Dispôs a Corte estadual que, no caso, não há como incidir a qualificadora do uso de recurso que dificultou a defesa da vítima, porque quatro dias antes do homicídio, a vítima já fora alvo de disparos proferidos pelo acusado.
Ocorre que, independentemente do fato ocorrido quatro dias atrás, no momento do crime, como bem relatado pela Desembargadora que teve seu voto vencido, o ofendido estava em sua casa, acompanhado de seus filhos e, por volta das 23h45min, o réu, de inopino, passou a desferir inúmeros disparos contra Clóvis, surpreendendo a vítima, ceifando sua vida (fl. 704).
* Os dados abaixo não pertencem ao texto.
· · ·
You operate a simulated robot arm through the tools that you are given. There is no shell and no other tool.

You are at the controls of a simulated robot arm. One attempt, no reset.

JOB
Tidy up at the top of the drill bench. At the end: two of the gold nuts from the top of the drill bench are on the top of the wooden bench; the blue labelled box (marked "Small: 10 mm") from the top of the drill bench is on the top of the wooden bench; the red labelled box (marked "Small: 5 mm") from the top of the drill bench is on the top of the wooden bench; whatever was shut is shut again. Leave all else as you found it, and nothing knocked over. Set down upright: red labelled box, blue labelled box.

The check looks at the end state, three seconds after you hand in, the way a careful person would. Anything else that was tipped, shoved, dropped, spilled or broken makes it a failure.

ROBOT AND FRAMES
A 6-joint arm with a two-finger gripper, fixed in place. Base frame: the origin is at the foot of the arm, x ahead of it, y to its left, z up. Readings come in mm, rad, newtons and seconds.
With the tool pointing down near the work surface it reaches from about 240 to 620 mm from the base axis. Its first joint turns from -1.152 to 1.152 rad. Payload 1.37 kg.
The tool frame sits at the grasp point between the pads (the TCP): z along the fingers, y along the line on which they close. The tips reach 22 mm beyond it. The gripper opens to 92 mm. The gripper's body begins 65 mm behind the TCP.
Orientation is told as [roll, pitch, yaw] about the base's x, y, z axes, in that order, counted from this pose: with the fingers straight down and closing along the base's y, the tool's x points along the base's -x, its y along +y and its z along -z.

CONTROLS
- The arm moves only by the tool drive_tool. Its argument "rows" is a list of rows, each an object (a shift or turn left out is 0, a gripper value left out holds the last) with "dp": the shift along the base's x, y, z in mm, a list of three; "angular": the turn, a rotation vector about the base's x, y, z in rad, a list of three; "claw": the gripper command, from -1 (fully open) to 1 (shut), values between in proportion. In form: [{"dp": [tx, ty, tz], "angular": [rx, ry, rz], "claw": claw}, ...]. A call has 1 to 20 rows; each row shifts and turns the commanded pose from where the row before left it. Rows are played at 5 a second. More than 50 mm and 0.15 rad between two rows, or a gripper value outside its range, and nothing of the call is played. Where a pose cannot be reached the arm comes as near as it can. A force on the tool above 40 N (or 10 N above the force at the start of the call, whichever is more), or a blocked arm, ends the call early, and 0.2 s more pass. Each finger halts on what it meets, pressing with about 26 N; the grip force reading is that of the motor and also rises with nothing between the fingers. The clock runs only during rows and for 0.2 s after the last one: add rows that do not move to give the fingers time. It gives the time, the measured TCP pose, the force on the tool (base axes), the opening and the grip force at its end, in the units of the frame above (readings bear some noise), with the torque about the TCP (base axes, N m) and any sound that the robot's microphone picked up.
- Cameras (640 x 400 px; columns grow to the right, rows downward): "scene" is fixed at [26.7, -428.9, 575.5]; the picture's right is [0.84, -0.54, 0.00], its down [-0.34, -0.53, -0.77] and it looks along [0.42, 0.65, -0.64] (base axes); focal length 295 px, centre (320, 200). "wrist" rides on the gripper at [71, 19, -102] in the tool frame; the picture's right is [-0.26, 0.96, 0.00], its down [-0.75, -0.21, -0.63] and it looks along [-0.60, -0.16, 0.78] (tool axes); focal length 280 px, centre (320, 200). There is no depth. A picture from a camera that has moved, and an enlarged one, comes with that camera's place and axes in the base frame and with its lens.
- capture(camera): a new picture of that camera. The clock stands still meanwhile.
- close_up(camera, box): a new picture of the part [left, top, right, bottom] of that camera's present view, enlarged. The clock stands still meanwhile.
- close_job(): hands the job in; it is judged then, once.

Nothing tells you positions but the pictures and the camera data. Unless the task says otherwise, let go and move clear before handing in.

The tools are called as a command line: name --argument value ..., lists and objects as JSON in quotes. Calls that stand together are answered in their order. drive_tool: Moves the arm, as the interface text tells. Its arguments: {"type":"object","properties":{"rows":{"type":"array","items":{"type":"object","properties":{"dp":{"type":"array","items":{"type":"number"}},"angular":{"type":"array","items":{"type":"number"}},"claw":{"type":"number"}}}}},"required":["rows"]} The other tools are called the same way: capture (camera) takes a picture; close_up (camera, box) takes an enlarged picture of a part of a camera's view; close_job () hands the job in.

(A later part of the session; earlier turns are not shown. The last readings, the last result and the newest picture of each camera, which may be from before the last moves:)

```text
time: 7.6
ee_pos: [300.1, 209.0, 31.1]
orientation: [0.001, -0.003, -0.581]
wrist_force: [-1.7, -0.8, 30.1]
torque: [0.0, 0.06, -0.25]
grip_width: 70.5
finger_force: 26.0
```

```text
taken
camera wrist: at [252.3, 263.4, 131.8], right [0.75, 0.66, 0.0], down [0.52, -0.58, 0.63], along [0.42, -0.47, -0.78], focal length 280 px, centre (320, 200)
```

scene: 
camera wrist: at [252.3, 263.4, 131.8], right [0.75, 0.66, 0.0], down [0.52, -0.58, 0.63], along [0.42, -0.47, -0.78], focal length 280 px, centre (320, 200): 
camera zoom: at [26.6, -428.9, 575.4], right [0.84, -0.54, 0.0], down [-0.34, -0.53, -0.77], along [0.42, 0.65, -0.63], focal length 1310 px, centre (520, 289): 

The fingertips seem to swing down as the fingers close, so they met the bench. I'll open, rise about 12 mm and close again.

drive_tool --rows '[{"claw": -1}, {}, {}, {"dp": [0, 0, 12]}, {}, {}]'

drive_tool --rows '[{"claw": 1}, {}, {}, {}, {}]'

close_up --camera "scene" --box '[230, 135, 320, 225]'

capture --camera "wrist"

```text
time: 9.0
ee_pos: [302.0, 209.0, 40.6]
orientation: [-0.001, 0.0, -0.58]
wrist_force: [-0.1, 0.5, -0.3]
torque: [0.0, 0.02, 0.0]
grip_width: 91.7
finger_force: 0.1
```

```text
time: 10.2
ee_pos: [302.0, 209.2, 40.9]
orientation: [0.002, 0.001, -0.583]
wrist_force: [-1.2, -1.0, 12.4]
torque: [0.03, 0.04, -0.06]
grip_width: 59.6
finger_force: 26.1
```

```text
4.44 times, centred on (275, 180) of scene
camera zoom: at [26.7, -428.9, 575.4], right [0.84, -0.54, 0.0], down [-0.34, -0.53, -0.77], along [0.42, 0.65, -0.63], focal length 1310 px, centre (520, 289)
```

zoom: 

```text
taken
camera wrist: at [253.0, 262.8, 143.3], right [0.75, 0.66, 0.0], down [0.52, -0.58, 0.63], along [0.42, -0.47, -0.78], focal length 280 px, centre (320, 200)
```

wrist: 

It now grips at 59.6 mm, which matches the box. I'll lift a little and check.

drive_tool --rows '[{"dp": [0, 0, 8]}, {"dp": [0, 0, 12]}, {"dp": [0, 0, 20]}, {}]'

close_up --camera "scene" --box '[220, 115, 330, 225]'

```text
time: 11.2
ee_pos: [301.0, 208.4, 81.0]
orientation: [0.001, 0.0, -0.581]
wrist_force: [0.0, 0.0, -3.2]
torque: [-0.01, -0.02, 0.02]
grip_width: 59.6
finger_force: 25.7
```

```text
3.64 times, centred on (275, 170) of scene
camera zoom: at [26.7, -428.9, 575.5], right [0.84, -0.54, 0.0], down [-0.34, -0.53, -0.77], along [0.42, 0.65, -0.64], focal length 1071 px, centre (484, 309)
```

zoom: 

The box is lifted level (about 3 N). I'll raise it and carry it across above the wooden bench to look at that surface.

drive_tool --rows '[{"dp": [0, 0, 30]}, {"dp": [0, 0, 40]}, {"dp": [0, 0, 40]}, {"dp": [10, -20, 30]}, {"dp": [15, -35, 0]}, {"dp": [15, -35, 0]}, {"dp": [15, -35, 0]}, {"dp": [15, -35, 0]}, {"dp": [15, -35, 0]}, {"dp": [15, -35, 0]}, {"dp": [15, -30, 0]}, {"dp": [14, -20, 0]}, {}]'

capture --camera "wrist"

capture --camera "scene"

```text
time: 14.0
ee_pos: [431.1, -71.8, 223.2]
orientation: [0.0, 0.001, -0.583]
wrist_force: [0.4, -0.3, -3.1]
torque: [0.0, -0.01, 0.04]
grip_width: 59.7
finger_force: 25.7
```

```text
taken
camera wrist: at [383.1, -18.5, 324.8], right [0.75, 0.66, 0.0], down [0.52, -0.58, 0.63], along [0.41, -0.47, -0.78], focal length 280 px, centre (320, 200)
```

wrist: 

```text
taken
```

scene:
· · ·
Sendo assim, uma vez que a qualificadora não é manifestamente improcedente, deverá ser submetida ao Tribunal do Júri.
Ante o exposto, dou provimento ao agravo regimental para reconsiderar a decisão agravada e dar provimento ao recurso especial para restabelecer a qualificadora prevista no art. 121, § 2º, IV, do Código Penal, disposta na sentença de pronúncia.